The firm said 176 deals, worth a combined $7.126 billion were announced in 9 months to 30 September 2018, representing a 172 per cent increase in deal value, and an increase of about 16 per cent in transaction numbers.
While figures for the full 2018 calendar year are yet to be released, activity was very high in the last quarter of 2018, and the firm expects this trend to have continued for the full year.
"In terms of particular trends, we think we will see an increase in non-bank lending, the predominance of private equity led transactions will likely continue, and take private transactions remaining popular," corporate partner Ben Paterson said.
Global economic uncertainty may impact M&A activity, which will soften as 2019 continues.

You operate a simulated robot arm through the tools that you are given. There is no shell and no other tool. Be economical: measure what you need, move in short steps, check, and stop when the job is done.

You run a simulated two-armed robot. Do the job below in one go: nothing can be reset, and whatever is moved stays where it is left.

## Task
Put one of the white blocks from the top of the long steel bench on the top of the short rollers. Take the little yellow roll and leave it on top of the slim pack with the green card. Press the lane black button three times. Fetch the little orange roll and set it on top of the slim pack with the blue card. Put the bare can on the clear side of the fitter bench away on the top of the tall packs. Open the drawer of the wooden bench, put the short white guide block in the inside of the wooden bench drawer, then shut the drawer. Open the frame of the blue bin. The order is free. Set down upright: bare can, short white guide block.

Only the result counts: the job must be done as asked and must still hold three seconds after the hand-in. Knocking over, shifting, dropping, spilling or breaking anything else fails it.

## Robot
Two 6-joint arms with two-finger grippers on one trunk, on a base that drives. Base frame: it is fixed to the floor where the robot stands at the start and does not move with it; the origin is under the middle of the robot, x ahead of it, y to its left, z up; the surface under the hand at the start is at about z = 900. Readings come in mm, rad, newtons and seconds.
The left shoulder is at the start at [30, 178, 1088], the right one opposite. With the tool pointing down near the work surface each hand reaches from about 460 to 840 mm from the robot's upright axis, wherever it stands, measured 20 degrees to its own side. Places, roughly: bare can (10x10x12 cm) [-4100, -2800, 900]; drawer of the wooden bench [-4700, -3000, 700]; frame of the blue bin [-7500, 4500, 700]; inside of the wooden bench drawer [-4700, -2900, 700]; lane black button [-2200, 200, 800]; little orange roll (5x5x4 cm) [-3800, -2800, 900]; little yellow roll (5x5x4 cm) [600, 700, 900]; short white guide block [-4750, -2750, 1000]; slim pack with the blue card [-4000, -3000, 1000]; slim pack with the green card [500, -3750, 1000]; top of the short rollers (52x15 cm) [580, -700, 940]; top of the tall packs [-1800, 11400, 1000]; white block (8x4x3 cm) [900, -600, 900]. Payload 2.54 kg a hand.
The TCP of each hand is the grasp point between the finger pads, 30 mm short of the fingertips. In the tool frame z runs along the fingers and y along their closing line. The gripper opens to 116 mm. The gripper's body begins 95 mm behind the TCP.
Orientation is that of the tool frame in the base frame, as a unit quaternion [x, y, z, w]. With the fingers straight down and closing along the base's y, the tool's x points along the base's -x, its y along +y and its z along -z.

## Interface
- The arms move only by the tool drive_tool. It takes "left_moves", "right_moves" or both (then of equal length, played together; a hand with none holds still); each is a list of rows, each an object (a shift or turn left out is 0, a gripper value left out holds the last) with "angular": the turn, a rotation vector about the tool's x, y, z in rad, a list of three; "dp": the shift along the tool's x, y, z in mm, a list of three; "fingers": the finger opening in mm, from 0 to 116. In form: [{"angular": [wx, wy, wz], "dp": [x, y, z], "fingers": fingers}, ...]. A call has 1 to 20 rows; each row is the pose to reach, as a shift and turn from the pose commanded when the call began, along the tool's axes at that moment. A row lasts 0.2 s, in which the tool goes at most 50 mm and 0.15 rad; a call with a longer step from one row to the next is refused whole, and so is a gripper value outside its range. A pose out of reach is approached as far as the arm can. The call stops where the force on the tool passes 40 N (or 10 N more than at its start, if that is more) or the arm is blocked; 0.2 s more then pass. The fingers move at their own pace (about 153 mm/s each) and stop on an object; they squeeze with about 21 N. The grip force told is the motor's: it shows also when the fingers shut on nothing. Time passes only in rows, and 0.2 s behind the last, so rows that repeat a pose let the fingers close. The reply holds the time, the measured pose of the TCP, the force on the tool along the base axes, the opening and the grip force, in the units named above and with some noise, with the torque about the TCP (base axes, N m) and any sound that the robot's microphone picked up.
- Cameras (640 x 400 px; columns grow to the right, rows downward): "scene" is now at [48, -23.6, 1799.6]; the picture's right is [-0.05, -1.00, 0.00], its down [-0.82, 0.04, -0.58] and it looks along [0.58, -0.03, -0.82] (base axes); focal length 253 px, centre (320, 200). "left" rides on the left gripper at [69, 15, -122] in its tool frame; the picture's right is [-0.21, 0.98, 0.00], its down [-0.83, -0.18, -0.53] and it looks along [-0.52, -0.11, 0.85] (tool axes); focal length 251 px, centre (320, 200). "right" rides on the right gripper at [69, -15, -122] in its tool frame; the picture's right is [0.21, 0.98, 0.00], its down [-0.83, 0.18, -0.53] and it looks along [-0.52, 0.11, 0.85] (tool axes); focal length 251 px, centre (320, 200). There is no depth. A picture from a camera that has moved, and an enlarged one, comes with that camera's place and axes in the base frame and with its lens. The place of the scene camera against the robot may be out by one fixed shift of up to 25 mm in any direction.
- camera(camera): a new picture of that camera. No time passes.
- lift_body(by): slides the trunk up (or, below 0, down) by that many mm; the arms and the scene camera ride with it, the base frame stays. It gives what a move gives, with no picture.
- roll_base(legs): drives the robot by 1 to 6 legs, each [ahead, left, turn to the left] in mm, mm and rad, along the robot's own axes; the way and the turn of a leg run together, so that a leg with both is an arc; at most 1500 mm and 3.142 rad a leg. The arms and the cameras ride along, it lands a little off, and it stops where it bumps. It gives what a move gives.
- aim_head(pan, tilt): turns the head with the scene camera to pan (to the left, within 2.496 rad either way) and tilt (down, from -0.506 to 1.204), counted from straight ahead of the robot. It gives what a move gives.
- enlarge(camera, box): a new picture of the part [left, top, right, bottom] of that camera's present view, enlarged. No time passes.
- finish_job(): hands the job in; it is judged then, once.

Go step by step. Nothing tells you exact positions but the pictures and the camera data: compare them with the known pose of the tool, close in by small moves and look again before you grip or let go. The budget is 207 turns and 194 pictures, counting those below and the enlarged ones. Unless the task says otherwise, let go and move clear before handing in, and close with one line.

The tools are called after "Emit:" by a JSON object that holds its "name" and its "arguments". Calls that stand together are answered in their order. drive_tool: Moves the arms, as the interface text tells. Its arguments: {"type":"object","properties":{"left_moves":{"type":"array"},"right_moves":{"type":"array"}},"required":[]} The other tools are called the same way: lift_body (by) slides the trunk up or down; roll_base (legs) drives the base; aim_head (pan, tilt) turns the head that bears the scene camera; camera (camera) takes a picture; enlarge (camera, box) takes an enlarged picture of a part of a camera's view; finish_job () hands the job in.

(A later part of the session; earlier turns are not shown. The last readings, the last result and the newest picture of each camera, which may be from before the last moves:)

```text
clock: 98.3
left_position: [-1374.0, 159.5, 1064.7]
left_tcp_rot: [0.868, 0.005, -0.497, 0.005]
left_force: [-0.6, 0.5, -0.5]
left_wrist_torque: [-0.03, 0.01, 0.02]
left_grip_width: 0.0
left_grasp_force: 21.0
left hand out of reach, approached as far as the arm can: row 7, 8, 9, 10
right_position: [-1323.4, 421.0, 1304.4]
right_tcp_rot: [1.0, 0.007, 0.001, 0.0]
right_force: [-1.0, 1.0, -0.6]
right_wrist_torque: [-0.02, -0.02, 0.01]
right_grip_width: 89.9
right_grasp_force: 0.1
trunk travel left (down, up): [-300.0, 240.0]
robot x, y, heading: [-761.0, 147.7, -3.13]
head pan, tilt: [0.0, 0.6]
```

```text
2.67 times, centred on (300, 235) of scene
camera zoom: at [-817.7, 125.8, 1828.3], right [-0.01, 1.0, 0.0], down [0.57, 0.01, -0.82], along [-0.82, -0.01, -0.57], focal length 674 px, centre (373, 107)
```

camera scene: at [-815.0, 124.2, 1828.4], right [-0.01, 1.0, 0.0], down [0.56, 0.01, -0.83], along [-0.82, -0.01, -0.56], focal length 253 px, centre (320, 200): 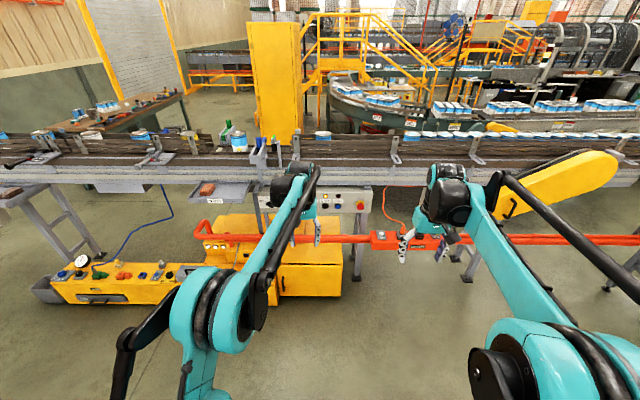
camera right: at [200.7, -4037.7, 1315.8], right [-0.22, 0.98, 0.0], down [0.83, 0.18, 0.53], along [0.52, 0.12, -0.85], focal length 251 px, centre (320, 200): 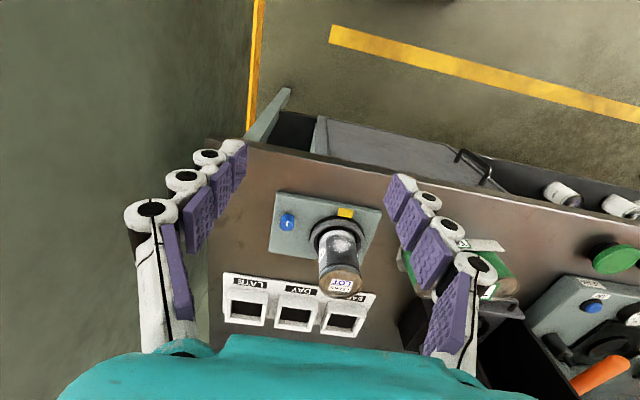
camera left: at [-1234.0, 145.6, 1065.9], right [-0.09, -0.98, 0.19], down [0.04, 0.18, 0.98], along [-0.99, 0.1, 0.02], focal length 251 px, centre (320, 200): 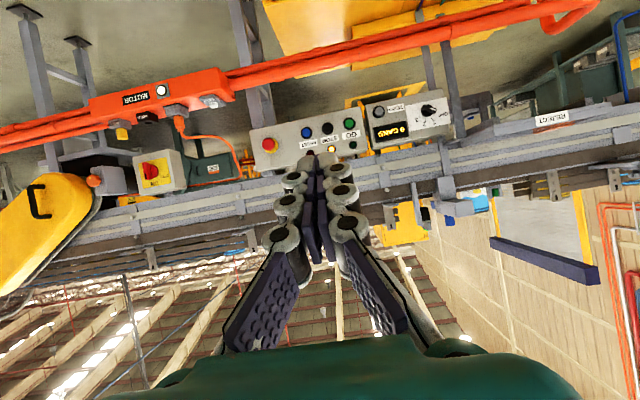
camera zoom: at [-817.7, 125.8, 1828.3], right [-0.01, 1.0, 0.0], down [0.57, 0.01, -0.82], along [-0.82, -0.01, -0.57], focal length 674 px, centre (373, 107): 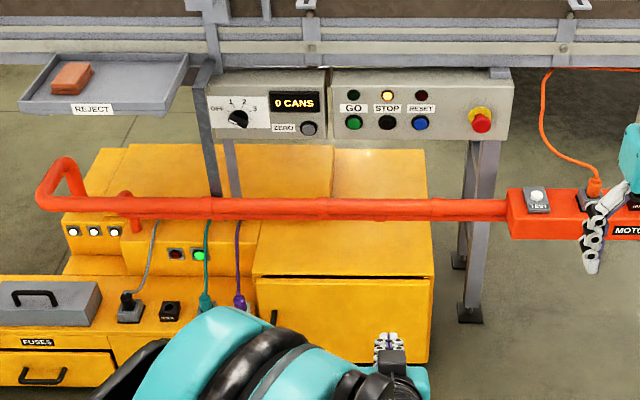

Given the expected slow-down in growth, demand may decrease for businesses in growth-sensitive sectors (such as technology) while demand for businesses in recession-resilient sectors (such as food and beverage and infrastructure) may increase.
"In particular, we expect that the slow-down in GDP growth in China, Europe and Australia will have ripple effects that impact the New Zealand economy - particularly the export industries.
"While these macro-economic factors are tempered by our Government's current fiscal policy, including increased spending on hospitals, housing and transport infrastructure, the overall outlook is uncertain which is a key reason New Zealand's business confidence remains lower than in 2018."
The firm said that, due to the late stage of the economic cycle, strong overseas demand for growth opportunities, the relatively weak NZ dollar, and the fundraising levels achieved by private equity sponsors, the recent surge in take-private transactions was expected to continue.
"We also hope to see some IPOs (initial public offers) later in the year to at least partially offset the significant reduction in the number of companies listed on the NZX," it said.
With debt funding remaining relatively cheap, and private equity funds still with significant volumes of committed - but uncalled - capital at their disposal, private equity sponsors are expected to remain acquisitive in New Zealand in 2019 and beyond.
Further, a number of portfolio entities owned by New Zealand private equity are likely to come up for sale, the firm said.
The uptake of warranty insurance (W&I) was expected to continue, as more Asia based funds and Asian corporates become familiar with the product.
"That said, insurers are carving out some key risk areas and, if this trend continues, the utility of W&I insurance may begin to be called into question, or used in conjunction with other security."
Financial services, fast moving consumer goods, Infrastructure and Agri-business are expected to command attention this year, the firm said.